Germany, 1941.
Who decides if a child lives?
A terrible crime is taking place in a German clinic for disabled children. The perpetrators argue that it will help struggling parents and lift the financial burden on the mighty Third Reich. One brave voice is raised in objection. But will anyone listen?
Stephen Unwin’s riveting new play is set against a forgotten chapter of the Holocaust, the murder of disabled children and young people, remembering those who died and those who fought against this injustice. Tony Award® winner John Glover (Saint Joan, The Drowsy Chaperone, Love! Valour! Compassion! on Broadway; “Smallville”) is featured in a company including Jennifer Dundas (The Little Foxes, Arcadia on Broadway), Karl Kenzler (Fiddler on the Roof, You Can’t Take It With You on Broadway; “Law & Order,” “House of Cards”), Tasha Lawrence (Good People and Wilder Wilder Wilder on Broadway; “The Looming Tower,” “Royal Pains”) and Sam Lilja (The Iceman Cometh on Broadway). Directed by Ethan McSweeny (Gore Vidal’s The Best Man, A Time to Kill on Broadway).

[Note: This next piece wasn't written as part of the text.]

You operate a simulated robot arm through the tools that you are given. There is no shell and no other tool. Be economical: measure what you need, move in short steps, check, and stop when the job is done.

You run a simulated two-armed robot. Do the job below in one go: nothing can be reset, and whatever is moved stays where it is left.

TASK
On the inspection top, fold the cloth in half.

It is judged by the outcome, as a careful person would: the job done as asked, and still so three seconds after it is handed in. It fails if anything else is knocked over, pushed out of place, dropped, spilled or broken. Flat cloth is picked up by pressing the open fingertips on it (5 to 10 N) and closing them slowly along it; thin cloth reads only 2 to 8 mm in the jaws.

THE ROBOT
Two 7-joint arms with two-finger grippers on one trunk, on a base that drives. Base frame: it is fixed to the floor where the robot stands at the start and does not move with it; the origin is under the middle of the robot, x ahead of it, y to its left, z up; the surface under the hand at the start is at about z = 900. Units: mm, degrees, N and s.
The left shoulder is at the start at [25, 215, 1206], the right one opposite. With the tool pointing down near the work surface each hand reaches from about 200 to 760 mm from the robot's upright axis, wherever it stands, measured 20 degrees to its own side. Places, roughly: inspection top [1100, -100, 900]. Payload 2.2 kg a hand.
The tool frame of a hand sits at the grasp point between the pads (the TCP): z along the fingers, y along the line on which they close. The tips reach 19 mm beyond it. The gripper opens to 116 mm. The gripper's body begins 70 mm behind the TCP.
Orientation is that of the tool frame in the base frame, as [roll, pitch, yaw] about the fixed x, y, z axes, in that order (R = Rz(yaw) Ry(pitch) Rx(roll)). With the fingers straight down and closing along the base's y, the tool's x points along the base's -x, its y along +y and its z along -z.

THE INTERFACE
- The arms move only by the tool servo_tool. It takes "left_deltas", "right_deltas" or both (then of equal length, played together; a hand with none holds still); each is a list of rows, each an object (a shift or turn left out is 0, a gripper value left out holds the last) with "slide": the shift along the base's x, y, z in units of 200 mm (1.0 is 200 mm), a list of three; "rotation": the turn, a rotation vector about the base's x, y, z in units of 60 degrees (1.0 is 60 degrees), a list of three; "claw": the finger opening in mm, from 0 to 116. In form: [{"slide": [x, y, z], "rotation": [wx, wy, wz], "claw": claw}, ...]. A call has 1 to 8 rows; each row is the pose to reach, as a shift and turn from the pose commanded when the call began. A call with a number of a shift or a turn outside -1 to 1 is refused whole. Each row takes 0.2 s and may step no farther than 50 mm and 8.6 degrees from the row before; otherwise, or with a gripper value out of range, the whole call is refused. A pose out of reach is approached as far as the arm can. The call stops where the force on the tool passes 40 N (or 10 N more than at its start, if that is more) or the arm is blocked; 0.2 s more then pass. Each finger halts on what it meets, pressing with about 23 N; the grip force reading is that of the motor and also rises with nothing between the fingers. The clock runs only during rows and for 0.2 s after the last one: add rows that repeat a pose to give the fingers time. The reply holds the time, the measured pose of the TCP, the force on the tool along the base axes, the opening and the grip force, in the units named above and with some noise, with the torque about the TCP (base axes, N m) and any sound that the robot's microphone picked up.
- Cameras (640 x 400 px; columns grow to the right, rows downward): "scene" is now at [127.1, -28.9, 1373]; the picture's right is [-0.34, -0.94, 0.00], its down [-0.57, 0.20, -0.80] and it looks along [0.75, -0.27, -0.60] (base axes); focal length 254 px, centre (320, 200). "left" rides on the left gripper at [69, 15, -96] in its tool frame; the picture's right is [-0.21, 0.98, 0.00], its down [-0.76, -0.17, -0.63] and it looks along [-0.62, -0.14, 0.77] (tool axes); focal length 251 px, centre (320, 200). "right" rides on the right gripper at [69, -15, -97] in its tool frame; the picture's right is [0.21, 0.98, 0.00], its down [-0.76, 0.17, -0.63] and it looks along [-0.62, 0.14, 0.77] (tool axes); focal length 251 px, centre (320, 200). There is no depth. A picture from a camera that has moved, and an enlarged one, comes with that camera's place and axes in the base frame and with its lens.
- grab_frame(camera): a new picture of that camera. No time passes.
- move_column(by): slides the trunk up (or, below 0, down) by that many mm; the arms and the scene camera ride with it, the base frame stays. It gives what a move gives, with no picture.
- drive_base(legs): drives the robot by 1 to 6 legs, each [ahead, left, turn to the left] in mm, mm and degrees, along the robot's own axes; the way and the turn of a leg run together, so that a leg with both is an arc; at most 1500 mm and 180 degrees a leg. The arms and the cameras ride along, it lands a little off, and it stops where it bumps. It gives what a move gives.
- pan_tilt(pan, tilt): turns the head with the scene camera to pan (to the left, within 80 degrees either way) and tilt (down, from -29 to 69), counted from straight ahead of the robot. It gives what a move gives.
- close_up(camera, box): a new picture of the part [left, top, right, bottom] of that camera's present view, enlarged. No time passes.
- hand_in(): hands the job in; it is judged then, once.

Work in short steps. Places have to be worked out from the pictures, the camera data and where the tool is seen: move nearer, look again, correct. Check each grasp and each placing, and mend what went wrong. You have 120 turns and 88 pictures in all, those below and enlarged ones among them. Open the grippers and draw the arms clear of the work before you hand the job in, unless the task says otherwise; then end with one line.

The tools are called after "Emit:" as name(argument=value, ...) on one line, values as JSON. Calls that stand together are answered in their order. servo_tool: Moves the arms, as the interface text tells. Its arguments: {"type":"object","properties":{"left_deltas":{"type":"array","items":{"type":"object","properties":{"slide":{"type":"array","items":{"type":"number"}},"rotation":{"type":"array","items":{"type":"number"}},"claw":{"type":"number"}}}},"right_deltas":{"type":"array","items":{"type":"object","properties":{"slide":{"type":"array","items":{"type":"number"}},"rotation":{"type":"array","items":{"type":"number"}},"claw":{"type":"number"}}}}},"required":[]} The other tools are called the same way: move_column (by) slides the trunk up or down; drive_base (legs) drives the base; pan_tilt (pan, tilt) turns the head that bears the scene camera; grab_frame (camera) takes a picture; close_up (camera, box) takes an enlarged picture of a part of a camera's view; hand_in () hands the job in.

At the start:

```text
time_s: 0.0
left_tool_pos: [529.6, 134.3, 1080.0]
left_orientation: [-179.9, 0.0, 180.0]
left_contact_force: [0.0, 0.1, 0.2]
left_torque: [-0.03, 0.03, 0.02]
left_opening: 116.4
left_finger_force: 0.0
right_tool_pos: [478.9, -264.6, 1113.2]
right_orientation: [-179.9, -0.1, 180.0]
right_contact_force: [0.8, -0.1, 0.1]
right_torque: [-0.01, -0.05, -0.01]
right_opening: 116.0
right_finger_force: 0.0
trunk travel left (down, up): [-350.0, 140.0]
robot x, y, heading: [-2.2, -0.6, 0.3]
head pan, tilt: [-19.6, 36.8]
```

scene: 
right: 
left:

The persecution, sterilization and murder of hundreds of thousands of disabled people is one of the most overlooked chapters in the whole ghastly history of Nazi Germany. Between 1939 and 1945, it is estimated that well over 200,000 people with a wide range of disabilities were dismissed as Lebensunwertes Leben (‘lives unworthy of life’) and systematically killed in six converted psychiatric hospitals across Austria and Germany. Public opposition to the program was limited. The most striking intervention came from the Bishop of Münster, Clemens von Galen, who will be played by John Glover.
All Our Children is a timely work of historical fiction, but rooted firmly in the true evils of the past.